> [Text to read]
○ ○ ○ ○ ○ ○ ○

Betsy Peters: Jonathan, thank you so much for making time and joining us here at The RevTech Revolution. It is spectacular to see you. Happy Friday and welcome.  

Jonathan Fianu: Happy Friday to you, Betsy. Thank you for having me. Delighted to be here.  

Betsy Peters: Wonderful. Well, let’s start off by having you do a little bit of an introduction to the audience about you and your journey into revenue operations.  

Jonathan Fianu: Yeah, absolutely. And look, I think for myself, it’s been very much of an atypical path. If I go way back, I was actually an entrepreneur for many years after university, doing all sorts of different things. Betsy I think we’ll need another podcast to really dig into it, but what I really took from that journey was my love of selling and love of the commercial part of building a business. And I thought, look, let me just start at the foundation and build up from there. So I went and became a business development representative, a BDR or SDR as it’s termed, did that for 18 months, then became an Enterprise Ae and then a sales director. And so I had a big part of my journey. One of the big stepping stones was being a sales professional. And I do think that does have a real advantage.  

When you start to look at revenue operations, you can come at it from different angles, but that stepping stone I found was really key for me. And then from there, well, whilst I was a sales professional and going through that journey, I was constantly aligned to different systems. So I was in charge of the CRM as well as selling, but also the person in charge of helping to structure it and admin on it. As I sort of progressed from Enterprise Ae to sales director, I became more involved in the handover process between marketing and sales and CS. And so I was already close to revenue operations whilst I was in that period. And then I had the opportunity to really just focus in on it at Comply Advantage. So a rapidly growing scale up headquartered in London, but with bases in New York and also Singapore, and they wanted someone who had been a sales professional before and who wanted to take that next step into revenue operations.  

And so I’ve been doing that now for the last three years. I absolutely love it. It’s a massive passion area for me and we’ve seen economic growth in the business and I’ve been able to understand how that Rev Ops vision can be put into place in a high growth company. But in sort of recap, I’d say there’s an entrepreneurial journey which kind of led with the creativity part of things and then the sales professional journey from BDR to sales director and then starting off and building out the revenue operations team. 

Betsy Peters: There’s so much to dive into there. So let me ask a couple of questions about all that.  

Jonathan Fianu: Sure.  

Betsy Peters: So, in terms of your entrepreneurial journey and your sales journey before you got into Rev ops, what are a couple of the pain points that drove you more towards process and or technology or even data? What about what you experienced in those first two parts of your career pushed you towards this as the kind of culmination or at least the current culmination of where you are?

○ ○ ○ ○ ○ ○ ○

> [Excerpted records]
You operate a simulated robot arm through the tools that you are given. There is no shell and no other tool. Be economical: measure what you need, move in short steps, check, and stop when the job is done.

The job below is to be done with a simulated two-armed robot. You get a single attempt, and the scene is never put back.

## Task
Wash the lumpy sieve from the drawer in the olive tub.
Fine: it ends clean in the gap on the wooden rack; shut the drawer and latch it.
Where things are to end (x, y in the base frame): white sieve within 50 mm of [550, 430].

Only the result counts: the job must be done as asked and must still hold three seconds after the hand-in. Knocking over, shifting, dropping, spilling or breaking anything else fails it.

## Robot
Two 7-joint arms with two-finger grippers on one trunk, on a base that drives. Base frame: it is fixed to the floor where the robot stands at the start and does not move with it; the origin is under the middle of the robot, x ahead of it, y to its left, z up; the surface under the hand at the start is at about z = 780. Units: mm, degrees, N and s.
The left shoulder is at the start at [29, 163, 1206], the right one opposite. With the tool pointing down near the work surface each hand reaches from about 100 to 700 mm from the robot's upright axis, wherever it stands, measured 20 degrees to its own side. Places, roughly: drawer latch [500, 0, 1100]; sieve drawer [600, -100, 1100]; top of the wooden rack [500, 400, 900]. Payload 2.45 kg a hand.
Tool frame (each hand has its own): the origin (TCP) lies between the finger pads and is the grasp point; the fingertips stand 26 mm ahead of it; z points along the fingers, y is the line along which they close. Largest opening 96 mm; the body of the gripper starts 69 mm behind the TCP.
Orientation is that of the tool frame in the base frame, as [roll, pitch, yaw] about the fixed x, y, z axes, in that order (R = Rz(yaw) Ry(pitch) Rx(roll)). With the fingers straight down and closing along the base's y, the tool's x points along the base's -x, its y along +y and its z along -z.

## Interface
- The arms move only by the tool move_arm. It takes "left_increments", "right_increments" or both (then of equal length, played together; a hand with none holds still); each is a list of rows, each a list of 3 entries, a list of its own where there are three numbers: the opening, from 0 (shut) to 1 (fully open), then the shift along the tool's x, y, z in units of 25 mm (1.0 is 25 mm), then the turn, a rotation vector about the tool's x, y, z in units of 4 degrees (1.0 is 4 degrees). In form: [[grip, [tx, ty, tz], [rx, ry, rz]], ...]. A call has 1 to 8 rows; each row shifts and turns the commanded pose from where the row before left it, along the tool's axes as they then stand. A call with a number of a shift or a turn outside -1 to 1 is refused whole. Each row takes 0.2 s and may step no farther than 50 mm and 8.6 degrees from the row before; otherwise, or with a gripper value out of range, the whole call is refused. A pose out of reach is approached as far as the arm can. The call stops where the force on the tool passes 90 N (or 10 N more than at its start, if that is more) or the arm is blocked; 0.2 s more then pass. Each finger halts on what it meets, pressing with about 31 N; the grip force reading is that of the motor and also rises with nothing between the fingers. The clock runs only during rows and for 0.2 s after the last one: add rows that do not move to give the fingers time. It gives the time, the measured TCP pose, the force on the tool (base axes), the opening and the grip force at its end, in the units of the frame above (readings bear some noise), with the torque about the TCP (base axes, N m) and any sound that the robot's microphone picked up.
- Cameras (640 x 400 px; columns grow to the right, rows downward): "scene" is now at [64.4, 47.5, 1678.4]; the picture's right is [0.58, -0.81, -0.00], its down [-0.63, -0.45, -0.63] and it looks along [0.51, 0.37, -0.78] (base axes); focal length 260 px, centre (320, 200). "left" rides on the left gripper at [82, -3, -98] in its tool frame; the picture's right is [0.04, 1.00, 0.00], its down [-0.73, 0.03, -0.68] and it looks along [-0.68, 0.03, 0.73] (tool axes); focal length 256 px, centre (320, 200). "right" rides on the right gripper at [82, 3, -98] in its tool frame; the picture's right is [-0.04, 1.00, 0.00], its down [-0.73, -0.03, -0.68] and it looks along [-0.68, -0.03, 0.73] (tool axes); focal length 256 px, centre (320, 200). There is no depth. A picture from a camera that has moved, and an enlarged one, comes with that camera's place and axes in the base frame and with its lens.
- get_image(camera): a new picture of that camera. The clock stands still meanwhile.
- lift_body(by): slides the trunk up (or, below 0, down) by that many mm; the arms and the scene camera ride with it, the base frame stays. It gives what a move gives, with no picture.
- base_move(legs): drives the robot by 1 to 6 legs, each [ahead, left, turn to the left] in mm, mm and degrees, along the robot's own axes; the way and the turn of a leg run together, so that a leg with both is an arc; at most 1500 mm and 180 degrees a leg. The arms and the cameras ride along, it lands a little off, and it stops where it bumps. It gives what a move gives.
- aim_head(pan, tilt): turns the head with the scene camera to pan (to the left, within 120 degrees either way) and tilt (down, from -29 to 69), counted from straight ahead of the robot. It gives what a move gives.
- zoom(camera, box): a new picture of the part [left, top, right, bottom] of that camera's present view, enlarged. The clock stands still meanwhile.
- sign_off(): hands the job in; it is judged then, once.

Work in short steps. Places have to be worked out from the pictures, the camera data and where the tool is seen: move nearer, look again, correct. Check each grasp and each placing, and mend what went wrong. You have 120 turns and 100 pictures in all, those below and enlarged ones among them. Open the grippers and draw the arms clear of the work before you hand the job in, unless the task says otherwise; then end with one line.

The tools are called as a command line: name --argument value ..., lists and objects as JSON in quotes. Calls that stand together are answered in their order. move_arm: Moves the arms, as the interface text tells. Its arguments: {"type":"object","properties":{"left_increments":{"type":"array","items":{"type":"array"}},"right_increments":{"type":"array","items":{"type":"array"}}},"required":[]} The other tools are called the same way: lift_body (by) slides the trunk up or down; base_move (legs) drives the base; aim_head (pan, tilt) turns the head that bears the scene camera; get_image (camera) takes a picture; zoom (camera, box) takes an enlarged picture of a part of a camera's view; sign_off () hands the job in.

○ ○ ○ ○ ○ ○ ○

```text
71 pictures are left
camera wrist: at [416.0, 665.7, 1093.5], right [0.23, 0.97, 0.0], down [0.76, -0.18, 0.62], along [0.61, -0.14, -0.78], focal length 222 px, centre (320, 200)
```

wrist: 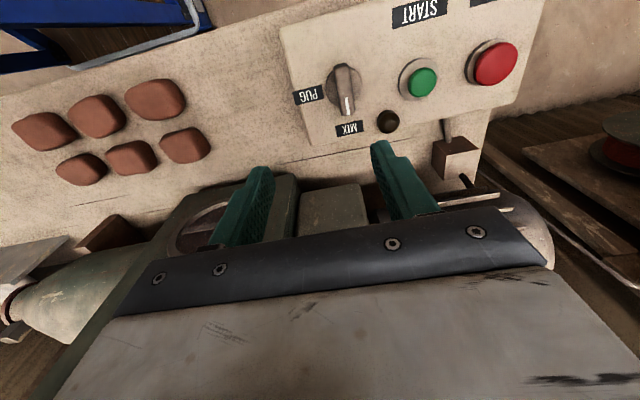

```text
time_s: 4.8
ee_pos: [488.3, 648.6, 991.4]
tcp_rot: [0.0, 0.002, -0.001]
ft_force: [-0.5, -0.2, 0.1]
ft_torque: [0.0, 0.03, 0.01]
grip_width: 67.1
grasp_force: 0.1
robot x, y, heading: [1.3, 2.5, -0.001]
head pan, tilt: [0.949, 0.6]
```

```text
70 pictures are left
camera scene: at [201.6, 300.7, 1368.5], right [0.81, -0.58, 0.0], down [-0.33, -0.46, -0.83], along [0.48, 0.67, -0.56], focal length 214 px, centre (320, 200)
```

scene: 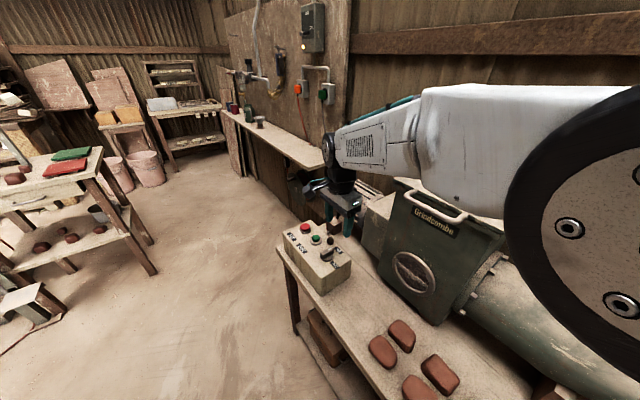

○ ○ ○ ○ ○ ○ ○

> [Exercise]
Your answer is an exact quotation from the text to read: it starts at "Jonathan Fianu: Yeah, absolutely." and ends at "a real advantage.".

> [Response]
Jonathan Fianu: Yeah, absolutely. And look, I think for myself, it’s been very much of an atypical path. If I go way back, I was actually an entrepreneur for many years after university, doing all sorts of different things. Betsy I think we’ll need another podcast to really dig into it, but what I really took from that journey was my love of selling and love of the commercial part of building a business. And I thought, look, let me just start at the foundation and build up from there. So I went and became a business development representative, a BDR or SDR as it’s termed, did that for 18 months, then became an Enterprise Ae and then a sales director. And so I had a big part of my journey. One of the big stepping stones was being a sales professional. And I do think that does have a real advantage.